İnsanın yaşam tecrübeleriyle potansiyelinin farkına varması; kendiyle ilgili gizil kalmış özelliklerini, yeteneklerini keşfedip kendini tanıması bu özellikleri ile barışık ve mutlu olmasıdır.

Kendiyle tanışmak kavramı benim için yabancısı olmadığım ve hayatımda önemli değişimlerin olduğu bir tecrübe; ancak yine de benim için henüz yeni yeni farkına vardığım ve sizlerle paylaşmak istediğim bir konu diyebilirim.

Kendiyle tanışmak neden benim için yeni bir olgu açıklamak isterim. Öğretmen olarak gerek üniversitede eğitim aldığım yıllarda gerekse de mesleği icra ettiğim esnada uzunca bir süre farkında olmadığım bir olgu kendiyle tanışmak. Ta ki kendiyle tanışan kahramanlarımızı tanıyana dek…

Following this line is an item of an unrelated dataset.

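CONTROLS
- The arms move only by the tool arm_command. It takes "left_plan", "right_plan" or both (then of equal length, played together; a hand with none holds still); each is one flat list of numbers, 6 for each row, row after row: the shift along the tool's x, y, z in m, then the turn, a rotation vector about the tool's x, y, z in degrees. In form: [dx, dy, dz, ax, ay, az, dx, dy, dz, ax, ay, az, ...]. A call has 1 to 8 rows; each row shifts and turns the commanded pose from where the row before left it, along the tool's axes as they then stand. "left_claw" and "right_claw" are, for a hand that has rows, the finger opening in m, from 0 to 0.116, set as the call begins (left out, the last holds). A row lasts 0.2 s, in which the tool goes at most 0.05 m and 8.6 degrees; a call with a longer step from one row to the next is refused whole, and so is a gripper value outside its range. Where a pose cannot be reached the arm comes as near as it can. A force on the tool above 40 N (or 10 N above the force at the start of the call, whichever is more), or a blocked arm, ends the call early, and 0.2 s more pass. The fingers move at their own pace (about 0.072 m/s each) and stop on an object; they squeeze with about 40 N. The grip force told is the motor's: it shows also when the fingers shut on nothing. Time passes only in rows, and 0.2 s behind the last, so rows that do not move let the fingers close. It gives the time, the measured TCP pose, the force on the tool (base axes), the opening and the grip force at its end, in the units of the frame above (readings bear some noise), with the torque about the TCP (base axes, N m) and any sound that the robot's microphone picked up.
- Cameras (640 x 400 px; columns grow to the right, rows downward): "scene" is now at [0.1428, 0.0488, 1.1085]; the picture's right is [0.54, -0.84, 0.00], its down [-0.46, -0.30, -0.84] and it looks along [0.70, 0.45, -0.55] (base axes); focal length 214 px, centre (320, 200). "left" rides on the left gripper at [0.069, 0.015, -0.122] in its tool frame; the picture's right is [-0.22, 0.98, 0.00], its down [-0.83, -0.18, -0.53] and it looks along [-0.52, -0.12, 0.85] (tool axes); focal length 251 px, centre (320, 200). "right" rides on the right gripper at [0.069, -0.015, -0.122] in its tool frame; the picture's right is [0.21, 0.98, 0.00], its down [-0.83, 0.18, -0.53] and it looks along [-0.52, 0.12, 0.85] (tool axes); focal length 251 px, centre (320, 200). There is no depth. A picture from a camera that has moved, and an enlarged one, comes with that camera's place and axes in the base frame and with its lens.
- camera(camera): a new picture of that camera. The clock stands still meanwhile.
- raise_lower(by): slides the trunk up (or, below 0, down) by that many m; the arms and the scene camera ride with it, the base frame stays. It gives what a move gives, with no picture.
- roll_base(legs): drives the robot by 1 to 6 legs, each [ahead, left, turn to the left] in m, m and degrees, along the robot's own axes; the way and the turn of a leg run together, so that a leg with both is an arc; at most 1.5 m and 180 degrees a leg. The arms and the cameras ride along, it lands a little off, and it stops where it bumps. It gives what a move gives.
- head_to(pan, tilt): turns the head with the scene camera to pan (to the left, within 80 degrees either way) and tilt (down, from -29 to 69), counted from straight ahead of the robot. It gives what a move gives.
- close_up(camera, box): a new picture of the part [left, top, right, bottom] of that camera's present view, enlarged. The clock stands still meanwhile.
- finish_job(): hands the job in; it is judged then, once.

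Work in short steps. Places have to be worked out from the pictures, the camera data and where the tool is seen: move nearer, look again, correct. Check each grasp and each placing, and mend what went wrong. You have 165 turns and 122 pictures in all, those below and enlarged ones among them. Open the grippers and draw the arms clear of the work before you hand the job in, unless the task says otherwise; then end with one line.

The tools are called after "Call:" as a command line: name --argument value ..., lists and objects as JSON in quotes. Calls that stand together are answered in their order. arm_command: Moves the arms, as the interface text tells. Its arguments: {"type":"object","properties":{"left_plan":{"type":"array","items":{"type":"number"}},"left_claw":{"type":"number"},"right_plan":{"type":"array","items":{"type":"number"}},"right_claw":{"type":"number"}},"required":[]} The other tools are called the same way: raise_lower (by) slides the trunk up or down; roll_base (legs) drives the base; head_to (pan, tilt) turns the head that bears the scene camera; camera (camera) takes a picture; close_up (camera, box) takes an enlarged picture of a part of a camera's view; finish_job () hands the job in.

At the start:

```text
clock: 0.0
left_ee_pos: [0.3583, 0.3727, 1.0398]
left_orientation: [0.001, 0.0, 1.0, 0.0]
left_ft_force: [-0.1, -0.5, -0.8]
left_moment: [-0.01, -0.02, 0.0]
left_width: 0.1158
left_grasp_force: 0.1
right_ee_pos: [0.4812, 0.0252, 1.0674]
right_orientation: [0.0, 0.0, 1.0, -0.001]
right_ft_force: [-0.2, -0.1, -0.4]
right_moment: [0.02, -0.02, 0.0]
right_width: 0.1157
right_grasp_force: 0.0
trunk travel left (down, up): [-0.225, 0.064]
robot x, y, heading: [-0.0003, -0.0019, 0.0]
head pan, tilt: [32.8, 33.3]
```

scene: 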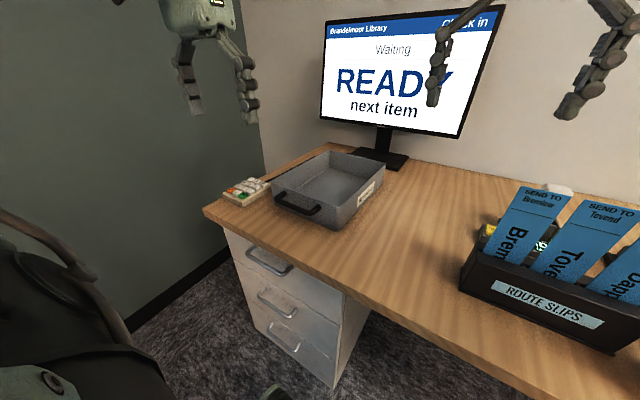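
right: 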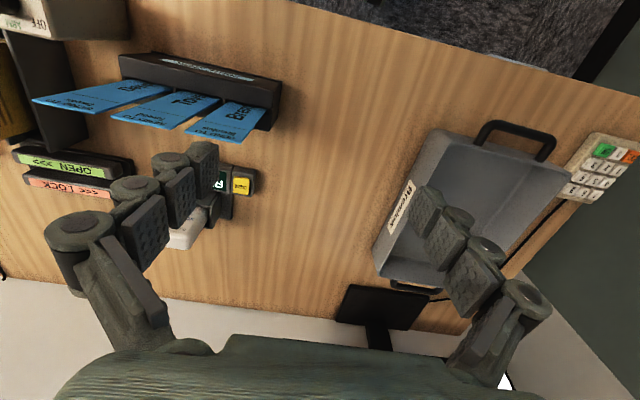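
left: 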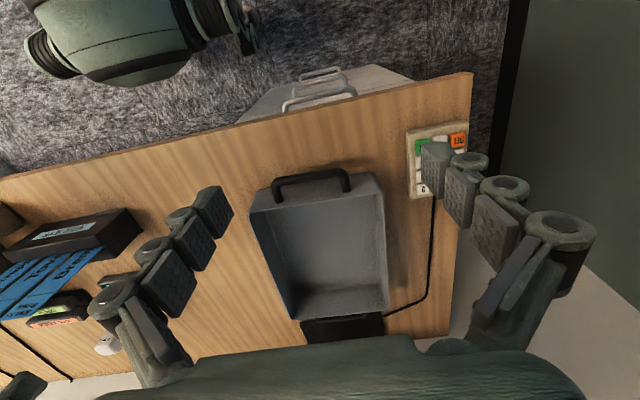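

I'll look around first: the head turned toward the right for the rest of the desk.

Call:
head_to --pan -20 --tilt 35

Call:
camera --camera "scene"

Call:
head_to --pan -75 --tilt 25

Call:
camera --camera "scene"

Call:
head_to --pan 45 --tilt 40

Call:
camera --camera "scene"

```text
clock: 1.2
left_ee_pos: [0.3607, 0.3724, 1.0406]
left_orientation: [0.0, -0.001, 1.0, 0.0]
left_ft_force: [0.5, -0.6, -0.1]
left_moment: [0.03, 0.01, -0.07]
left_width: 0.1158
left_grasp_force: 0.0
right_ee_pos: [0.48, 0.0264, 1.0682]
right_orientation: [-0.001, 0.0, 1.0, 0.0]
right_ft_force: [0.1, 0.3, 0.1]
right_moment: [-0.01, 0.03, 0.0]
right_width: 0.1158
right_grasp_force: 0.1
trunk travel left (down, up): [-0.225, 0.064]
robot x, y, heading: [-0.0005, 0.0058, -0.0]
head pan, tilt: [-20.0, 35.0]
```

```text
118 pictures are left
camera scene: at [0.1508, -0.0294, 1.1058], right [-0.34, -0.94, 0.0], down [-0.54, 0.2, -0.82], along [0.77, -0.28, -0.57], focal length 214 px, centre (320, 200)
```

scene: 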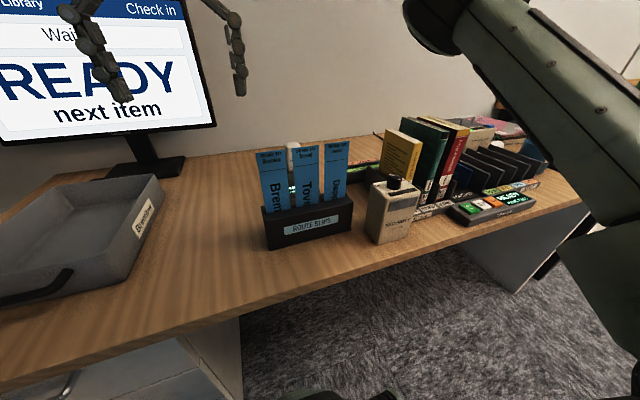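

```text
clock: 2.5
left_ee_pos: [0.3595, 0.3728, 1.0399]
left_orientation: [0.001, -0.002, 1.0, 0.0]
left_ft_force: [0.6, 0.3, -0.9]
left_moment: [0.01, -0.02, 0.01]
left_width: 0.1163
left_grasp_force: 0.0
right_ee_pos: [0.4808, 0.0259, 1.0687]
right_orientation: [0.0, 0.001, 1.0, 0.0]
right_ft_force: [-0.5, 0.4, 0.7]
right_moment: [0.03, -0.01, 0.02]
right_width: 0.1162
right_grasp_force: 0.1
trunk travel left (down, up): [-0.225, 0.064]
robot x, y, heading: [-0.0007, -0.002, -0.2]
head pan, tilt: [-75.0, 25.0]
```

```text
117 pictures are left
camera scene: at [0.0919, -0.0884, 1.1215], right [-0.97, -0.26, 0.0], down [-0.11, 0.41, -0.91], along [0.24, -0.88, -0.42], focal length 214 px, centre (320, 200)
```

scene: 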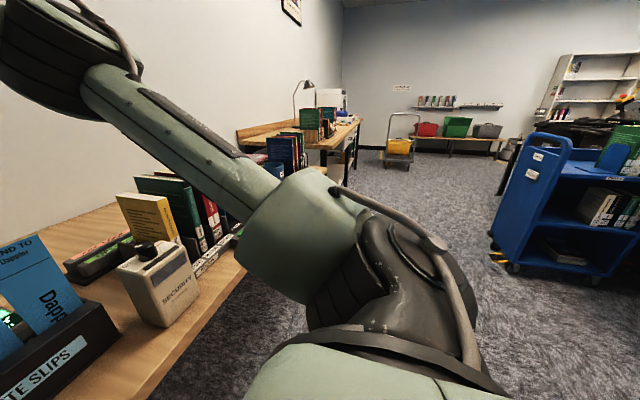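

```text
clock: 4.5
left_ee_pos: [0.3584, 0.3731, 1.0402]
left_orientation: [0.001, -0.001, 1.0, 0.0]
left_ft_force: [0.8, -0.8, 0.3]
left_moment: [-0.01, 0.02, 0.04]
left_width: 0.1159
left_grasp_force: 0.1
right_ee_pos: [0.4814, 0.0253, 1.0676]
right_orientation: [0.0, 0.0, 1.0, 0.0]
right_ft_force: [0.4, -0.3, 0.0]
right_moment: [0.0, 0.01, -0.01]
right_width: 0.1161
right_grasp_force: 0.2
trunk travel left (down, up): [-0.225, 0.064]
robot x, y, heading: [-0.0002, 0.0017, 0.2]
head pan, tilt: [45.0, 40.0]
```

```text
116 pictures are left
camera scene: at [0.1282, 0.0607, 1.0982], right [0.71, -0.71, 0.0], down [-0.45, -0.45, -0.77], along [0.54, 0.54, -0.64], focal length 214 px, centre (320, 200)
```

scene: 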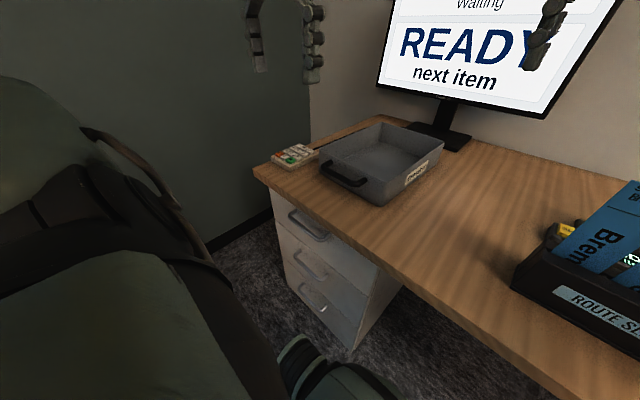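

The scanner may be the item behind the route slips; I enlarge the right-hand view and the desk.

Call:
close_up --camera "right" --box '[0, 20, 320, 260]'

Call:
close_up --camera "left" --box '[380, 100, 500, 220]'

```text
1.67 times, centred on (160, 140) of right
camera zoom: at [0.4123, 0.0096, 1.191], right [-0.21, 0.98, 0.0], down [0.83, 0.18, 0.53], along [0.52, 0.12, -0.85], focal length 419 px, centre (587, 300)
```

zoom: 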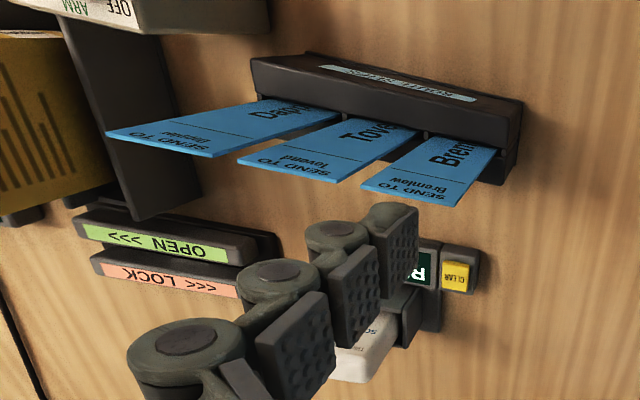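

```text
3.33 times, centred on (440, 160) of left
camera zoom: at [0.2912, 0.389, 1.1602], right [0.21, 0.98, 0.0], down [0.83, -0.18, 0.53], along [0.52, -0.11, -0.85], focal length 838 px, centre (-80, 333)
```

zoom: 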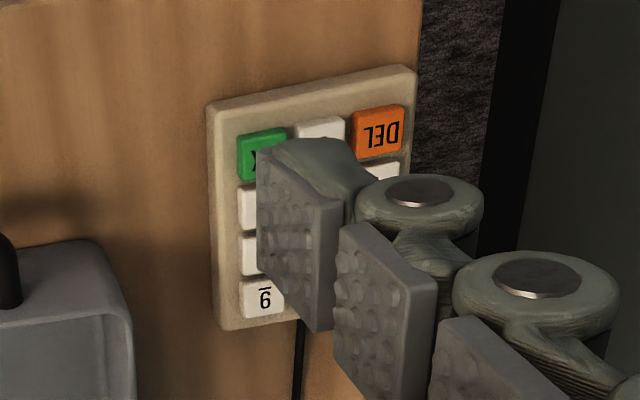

Kendiyle tanışma fırsatını bulabilen ilk kahramanımız Mehmet Bey, arkadaşının atmak istemediği ve kendisine belki lazım olur diye verdiği cevizden tahta parçası ile maket gemi yapmış. Kendisi ve yetenekleriyle 65 yaşında tanışmış kahramanımızı biraz daha yakından tanıyalım. Mehmet Bey’i yıllar önce televizyon ekranlarında tanımıştım. Arkadaşının kendisine verdiği bu tahta parçasını kendisi de atmak istememişti. Emekli olduğundan bu tahta parçası ile ne yapabilirim diye internetten bakındığını ve nihayetinde maket gemi ile uğraşmanın kendisi için de hoşça vakit geçirebileceği bir çalışma olacağını düşünmüş ve ilk maket gemisini yapmış. Zamanla evine gidip gelen arkadaşlarının da ilgisini çeken bu gemiye arkadaşlarından biri satın almak için iyi bir fiyatla talip olunca Mehmet Bey yaptığı ilk maket gemisini satmış. Sonrasın da “bu işte baya iyi para var” diye düşününce o günden sonra maket gemi yapmaya başlamış.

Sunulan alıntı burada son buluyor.